Робби принес на кухню коробку с пиццей, пакетик оливок и заправку для салата “Heinz”, беспомощно огляделся по сторонам, словно никогда прежде это всё не видел. Томас упал в кресло лицом к телевизору, но потом встал, морщась от боли, и начал давать Робби указания насчет приготовления ланча. Робби нашел местечко, где можно было работать: маленький уголок крошечной разделочной доски, на которой он резал помидоры среди гор старых крошек. Он добродушно следовал царственным наставлениям Томаса, но потом, в конце концов, возроптал: “Но ведь здесь нет места!” в ответ на какую-то невыполнимую команду. Я предложила свою помощь, хотя знала, что помочь не смогу, а потом вернулась в гостиную: мне больно было смотреть на двух стариков, пререкающихся и неловко передвигающихся по ужасной кухне. Наконец, приготовление ланча было завершено, и пока пицца грелась в одной из двух микроволновок, стоящих на кухне, Робби поднялся наверх в свои апартаменты, а мы с Томасом сели за пластмассовый стол. Томас начал рассказывать историю своей тяжелой и несчастливой жизни, злоключения которой, очевидно, лишь усугубились из-за “губительных черных вибраций”, возникших в доме на Фицрой-Роуд, 23 из-за “влияния Йетса”. Я слушала его лихорадочный рассказ о различных работах, которые не принесли ему денег, о том. что его жена бросила его ради богатого бизнесмена на острове Уайт, о том, что один из его сыновей сбежал из пансиона, о таком-то человеке и еще вот о таком-то человеке, который, по его мнению, поступил с ним дурно. Так же, как взгляд мой устал от угрожающего нагромождения предметов в доме Томаса, разум мой отступил перед отупляющей бессвязностью его монолога. В примечании о авторе “Последних встреч” - Р. С. Стюарт (Робби) составил этот материал с четкостью рабочего резюме - сказано следующее: “Профессор Тревор Томас, администратор, художник, писатель и актер, сделал блестящую карьеру в различных сферах”, перечислены “очень успешные” постановки, в которых играл Томас, упомянут его “уникальный” стиль живописи, его “революционные техники организации выставок” и его “поразительная цельность”. Теперь, в брюзгливом изложении Томаса, материал вернулся в свое исходное состояние.

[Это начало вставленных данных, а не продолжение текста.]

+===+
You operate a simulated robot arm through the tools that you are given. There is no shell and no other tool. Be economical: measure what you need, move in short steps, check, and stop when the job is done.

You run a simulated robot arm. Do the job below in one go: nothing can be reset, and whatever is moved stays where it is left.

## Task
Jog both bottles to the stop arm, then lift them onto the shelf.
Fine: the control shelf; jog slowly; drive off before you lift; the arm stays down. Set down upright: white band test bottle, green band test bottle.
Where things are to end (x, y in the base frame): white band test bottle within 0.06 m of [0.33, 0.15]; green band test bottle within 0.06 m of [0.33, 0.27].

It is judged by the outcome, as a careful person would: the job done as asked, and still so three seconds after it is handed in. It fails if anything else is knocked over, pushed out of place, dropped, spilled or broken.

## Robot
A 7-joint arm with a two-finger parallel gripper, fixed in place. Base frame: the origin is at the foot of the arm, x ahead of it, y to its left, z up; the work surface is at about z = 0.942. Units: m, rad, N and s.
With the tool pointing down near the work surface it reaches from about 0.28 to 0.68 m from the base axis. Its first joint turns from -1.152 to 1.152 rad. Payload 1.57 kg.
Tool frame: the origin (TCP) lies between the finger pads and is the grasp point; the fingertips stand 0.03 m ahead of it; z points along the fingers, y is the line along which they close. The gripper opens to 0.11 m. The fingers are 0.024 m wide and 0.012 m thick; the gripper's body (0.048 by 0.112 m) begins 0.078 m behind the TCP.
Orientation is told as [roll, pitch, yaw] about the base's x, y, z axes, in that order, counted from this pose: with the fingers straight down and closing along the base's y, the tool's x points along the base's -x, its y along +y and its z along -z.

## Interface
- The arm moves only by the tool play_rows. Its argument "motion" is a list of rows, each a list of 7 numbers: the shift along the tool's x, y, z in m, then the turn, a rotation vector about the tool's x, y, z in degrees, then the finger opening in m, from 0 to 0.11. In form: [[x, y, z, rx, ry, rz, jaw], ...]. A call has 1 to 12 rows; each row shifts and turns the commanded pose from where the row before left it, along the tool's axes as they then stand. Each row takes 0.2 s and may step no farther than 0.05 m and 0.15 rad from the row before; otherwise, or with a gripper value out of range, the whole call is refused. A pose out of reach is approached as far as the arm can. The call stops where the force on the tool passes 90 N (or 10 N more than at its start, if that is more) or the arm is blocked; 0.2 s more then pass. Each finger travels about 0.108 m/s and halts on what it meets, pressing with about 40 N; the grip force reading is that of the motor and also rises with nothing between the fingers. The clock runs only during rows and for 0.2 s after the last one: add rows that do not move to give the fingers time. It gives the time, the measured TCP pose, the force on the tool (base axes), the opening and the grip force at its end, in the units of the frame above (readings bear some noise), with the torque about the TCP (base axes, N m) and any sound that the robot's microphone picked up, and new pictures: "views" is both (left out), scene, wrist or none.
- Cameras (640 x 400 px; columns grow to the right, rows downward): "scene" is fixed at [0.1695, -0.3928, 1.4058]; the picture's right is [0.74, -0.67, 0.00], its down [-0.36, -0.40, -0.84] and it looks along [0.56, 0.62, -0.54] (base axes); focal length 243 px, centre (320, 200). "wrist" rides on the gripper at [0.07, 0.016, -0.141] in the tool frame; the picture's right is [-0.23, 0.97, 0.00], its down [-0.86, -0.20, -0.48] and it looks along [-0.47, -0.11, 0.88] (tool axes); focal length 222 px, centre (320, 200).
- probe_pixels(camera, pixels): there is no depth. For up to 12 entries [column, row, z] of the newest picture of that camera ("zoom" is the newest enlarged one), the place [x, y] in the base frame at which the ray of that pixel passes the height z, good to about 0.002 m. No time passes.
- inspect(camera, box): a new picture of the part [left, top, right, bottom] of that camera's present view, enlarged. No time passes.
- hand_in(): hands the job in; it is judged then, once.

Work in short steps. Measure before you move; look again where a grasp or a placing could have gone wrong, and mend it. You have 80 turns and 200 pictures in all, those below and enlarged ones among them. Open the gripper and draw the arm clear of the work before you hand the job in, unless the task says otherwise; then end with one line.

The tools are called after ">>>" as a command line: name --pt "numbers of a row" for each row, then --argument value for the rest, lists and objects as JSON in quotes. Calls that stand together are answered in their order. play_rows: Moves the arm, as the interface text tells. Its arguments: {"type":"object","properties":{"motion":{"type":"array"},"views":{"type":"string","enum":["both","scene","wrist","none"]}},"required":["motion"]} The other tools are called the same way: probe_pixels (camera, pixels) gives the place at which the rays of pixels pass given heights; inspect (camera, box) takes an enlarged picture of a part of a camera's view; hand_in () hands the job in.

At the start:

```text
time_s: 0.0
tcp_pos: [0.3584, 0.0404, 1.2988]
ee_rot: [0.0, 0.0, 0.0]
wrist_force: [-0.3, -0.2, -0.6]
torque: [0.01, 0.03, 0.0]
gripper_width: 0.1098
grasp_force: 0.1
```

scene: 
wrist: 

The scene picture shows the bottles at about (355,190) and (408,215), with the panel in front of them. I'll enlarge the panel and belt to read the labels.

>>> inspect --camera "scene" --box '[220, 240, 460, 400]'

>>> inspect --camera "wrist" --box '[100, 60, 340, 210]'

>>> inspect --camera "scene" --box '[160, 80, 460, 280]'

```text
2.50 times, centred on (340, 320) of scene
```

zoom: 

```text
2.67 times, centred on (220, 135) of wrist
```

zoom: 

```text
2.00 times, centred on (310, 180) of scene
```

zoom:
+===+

Потом, когда я вспоминала дом Томаса (а я часто его вспоминала - такое место забыть непросто), он казался мне ужасающей аллегорией правды. Этот дом говорит: “Вот как обстоят дела в действительности”. Это - непосредственная реальность во всей своей сложности, хаотичности, непоследовательности, избыточности и подлинности. В сравнении с безграничным беспорядком дома Тревора Томаса упорядоченность домов, в которых живет большинство из нас, кажется безжизненной скудостью, в своем роде - так же, как биографии называют бледными и сухими в сравнении с беспорядочной реальностью жизни. Кроме того, дом стимулировал работу моего воображения как метафора проблемы письма. Человек, который садится за письменный стол, сталкивается не с пустой страницей, а со своим крайне переполненным разумом. Проблема заключается в том, чтобы выбросить большую часть того, что там находится, наполнить огромные пластиковые мешки для мусора сбивающей с толку беспорядочной смесью вещей, накопившейся там за много дней, месяцев, лет, в течение которых вы жили и воспринимали вещи глазами, ушами и сердцем. Цель состоит в том, чтобы создать пространство, в котором несколько идей, образов и чувств можно расположить таким образом, что читателю захочется задержаться среди них на какое-то время, а не вылететь из помещения, как мне захотелось вылететь из дома Томаса. Но эта задача по уборке (нарратива) - не только трудна, но еще и опасна. Существует опасность того, что вы выбросите не то, что следует выбросить, и сохраните не то, что нужно сохранить. Существует опасность того, что вы выбросите слишком много и останетесь в пустом доме. Существует опасность выбросить всё. Может оказаться, что лучше сохранить всё, подобно Тревору Томасу, чем остаться вовсе ни с чем. Страх, который я почувствовала в доме Томаса, сродни страху, который чувствует писатель, не решающийся рискнуть начать писать.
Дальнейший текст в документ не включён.